Les militants socialistes de ma commune, Massy, et les communistes marchent la main dans la main depuis des années. Là on fait un porte à porte géant ensemble chaque soir pour convaincre les abstentionnistes. La motivation est forte chez tous les copains car le député a une côte personnelle forte. En effet, François Lamy est un élu de haut niveau et maire de sa commune, Palaiseau, qu’il a pris a la droite. Mais il est resté très militant comme c’est la tradition en Essonne et spécialement dans cette circonscription. Rien à voir avec certains notables bouffis d’orgueil et de flemme que j’ai repéré ici où là et qui sont « sur leurs terres » comme les abbés d’anciens régimes qui venaient seulement vers leurs gens le jour de la dîme.

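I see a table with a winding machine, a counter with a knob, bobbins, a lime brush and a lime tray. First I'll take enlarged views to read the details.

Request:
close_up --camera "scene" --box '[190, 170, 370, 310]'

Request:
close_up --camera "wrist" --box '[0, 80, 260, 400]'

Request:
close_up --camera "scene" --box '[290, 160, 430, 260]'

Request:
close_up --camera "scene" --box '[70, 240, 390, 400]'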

En Essonne les trois députés socialistes viennent du rang et ont une longue tradition d’implication militante. Julien Dray et Manuel Valls sont de ce bois là comme François Lamy. J’étais à la tribune avec Dray mardi soir à Morsang. J’ai été frappé par l’ambiance bon enfant et finalement très exigeante qui régnait dans la salle, d’un intervenant à l’autre. Les communistes s’étaient bien mobilisés. Ils avaient l’humour décapant. Ca n’a pas manqué d’amuser Dray aussi et j’en ai déduit que c’était le style dans ce coin d’Essonne. J’ai trouvé Julien Dray très préoccupé par l’état de la gauche et très en recherche sur l’avenir. Bref, je ne l’ai pas trouvé Ségo-béat comme les mauvaises langues me le peignaient. Du coup le courant est bien passé avec les élus communistes qui étaient là et avec mes camarades de PRS qui écoutaient tout ce qui se disait sans en perdre une miette. Dans la gauche militante qui participe aux meetings, les gens sont attentifs aux arguments de fond. Les esprits superficiels couinent qu’un meeting ne réunit que les convaincus. Et alors ? Ceux là sont justement les relais d’opinion qui ont besoin d’arguments et de perspectives. On ne peut pas les mépriser puis les solliciter sur le terrain sans leur fournir des munitions d’arguments crédibles. Ni sans être crédible soi-même !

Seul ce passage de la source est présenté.